### Aim A
Cite the page excerpt exactly. Begin with "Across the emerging" and finish with "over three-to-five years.".
### Aim B
Take up the page excerpt again after its last words.

--- Start Page excerpt ---

What do you see as the key risks and opportunities in markets today?
Looking at on-the-ground activity, corporate profits have been strong, and most measures of economic activity have been relatively robust. However, the key risk is how the real economy responds to tighter financial conditions.
The US Federal Reserve (Fed), European Central Bank and other global central banks are tightening policy in response to higher inflation. These measures will inevitably cause a slowdown, but it remains unclear whether this pushes economies into recession, or we see a stabilisation at higher interest rates and lower growth.
The market is forward looking and has already significantly discounted these future risks. This is where opportunities may arise. Yields have re-set to higher levels. This means much of the aggressive central bank tightening and risks around economic activity have been priced into current valuations.
Across the emerging markets (EM) universe yields are between approximately 7% to 8%. For high yield (HY), the range is between 8% and 9%, depending on credit rating and sector. So, there is potentially a lot of yield cushion to compensate for the risk level. History indicates that yields at these levels could lead to very strong total returns over three-to-five years.
How would you frame the prospects of Capital Group Global High-Income Opportunities (LUX) in the current environment?
The yields I refer to above are some of the highest we have experienced in a long time in both high yield and emerging markets. At these yield levels, the forward-looking returns appear very attractive using the past 25 to 30 years as a guide.

--- End Page excerpt ---
--- Start Supplied material ---

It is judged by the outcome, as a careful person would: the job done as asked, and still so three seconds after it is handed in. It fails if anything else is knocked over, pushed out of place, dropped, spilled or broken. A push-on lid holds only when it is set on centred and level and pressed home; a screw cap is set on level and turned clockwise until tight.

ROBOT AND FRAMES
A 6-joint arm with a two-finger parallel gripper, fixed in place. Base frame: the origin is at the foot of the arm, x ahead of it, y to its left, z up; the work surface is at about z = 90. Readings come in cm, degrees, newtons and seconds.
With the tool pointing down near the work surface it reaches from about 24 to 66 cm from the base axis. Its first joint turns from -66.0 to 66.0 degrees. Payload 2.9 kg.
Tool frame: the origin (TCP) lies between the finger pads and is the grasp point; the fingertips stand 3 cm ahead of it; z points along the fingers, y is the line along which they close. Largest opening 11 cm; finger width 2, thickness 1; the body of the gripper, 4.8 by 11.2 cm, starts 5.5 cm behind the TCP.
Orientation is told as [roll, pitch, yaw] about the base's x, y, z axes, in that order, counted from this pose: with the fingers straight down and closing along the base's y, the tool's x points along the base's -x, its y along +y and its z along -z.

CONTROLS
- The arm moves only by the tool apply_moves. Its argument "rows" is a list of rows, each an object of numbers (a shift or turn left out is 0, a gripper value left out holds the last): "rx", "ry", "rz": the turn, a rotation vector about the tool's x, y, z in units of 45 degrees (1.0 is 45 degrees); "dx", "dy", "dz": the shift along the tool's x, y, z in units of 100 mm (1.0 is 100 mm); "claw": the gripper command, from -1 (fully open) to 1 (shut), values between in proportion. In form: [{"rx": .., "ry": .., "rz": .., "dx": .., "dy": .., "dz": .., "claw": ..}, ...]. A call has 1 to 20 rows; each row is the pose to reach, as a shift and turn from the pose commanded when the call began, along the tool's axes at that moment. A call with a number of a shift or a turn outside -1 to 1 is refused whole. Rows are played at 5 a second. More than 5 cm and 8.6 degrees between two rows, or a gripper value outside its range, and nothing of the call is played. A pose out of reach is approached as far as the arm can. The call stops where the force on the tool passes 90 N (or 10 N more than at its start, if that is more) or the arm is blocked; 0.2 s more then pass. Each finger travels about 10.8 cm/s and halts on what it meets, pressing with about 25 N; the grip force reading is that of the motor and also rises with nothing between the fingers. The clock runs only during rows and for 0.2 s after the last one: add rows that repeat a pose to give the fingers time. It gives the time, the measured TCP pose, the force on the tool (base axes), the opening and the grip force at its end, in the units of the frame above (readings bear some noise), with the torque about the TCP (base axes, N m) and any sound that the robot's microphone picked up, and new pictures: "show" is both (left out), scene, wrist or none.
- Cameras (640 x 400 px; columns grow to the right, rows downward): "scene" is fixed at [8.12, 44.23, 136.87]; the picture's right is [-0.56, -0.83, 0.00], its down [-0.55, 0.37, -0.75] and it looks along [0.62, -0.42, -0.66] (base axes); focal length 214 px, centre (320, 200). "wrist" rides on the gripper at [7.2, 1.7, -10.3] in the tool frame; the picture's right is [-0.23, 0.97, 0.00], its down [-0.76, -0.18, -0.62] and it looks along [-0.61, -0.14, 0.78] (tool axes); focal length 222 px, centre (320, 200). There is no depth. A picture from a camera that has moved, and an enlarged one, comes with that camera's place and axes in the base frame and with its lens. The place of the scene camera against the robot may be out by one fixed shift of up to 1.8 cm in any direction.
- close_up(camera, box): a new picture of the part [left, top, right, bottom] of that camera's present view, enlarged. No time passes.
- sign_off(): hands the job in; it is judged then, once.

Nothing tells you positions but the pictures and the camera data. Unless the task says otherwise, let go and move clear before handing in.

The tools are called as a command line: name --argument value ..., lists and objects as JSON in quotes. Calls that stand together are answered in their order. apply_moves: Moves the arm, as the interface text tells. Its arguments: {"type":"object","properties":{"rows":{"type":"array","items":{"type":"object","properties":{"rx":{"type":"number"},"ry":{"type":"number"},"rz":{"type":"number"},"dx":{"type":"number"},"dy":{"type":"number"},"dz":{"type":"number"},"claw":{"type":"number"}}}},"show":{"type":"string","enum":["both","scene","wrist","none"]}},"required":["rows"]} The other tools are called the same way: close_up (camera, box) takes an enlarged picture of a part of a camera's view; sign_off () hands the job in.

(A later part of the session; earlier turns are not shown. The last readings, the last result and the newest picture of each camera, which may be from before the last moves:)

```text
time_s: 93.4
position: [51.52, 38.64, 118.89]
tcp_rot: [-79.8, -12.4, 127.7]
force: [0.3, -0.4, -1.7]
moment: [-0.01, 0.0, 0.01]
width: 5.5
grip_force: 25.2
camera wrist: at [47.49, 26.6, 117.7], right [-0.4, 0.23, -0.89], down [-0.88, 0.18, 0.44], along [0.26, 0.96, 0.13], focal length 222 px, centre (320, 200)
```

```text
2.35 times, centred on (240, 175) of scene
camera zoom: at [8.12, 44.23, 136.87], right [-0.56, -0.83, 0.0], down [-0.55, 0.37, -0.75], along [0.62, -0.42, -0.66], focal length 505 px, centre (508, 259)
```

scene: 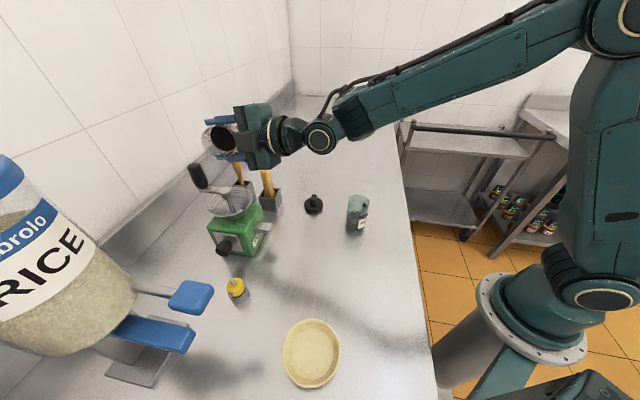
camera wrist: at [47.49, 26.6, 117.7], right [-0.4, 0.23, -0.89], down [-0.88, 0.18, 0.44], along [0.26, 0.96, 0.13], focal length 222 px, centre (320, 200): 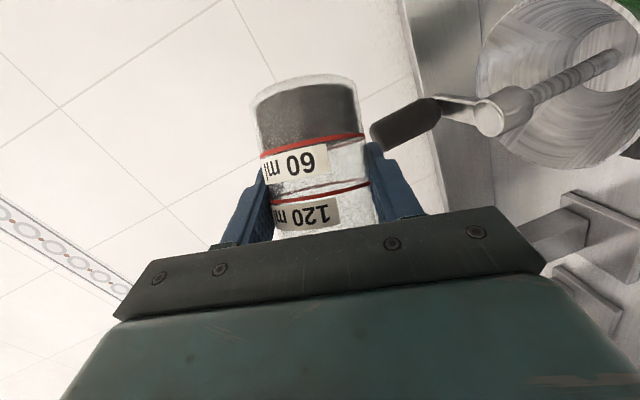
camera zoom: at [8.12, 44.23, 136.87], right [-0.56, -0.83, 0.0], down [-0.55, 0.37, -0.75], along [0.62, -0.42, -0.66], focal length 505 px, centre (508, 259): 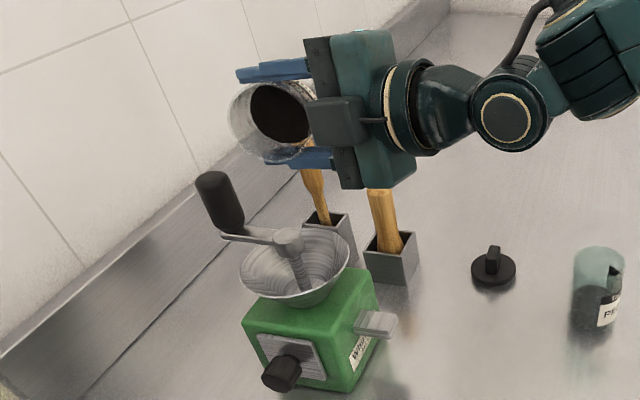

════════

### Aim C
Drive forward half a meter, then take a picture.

--- End Supplied material ---

### Result A
Across the emerging markets (EM) universe yields are between approximately 7% to 8%. For high yield (HY), the range is between 8% and 9%, depending on credit rating and sector. So, there is potentially a lot of yield cushion to compensate for the risk level. History indicates that yields at these levels could lead to very strong total returns over three-to-five years.

### Result B
While there is significant geopolitical and economic uncertainty globally, these concerns have been reflected in the negative total returns generated this year across all asset classes.
The advantage of a yield-oriented portfolio is that the income generated can help offset further volatility. The potential of a high level of income generation is a strong starting point to achieve solid returns over a multi-year timeframe. However, the longer-term time horizon is key; investors need to have patience to ride through the bumps.
The portfolio invests broadly across emerging markets and high yield. What is your current thinking regarding relative value between EM and HY?
We currently prefer emerging markets on valuation grounds. Our valuation models flag a significant divergence between HY and EM, with EM significantly cheaper on both a hard and local currency basis. Some of that valuation premium is justified because of more fragile economies and riskier credit profiles within the EM universe, and particularly for markets more directly impacted by the Russia-Ukraine conflict. However, the magnitude of the discount is approaching historical extremes.
Looking at broader macro issues, what are your thoughts on China’s growth trajectory?
I think the medium-term prospects for China are fairly challenging with growth facing both demographic and structural headwinds. While historically GDP has been buoyant at between 5%-7%, our analyst believes China’s economic growth could be almost half of that going forward.
However, in the near term the potential positives and negatives are more evenly balanced. The severe slowdown due to COVID restrictions and the energy shock could prompt the Chinese authorities to add more stimulus this year. A relaxation of COVID restrictions will likely lead to the economy picking up quickly, similar to the boost the US and Europe experienced after restrictions were lifted in 2021. This creates a positive near-term picture, but over the medium to longer term prospects appear more challenging.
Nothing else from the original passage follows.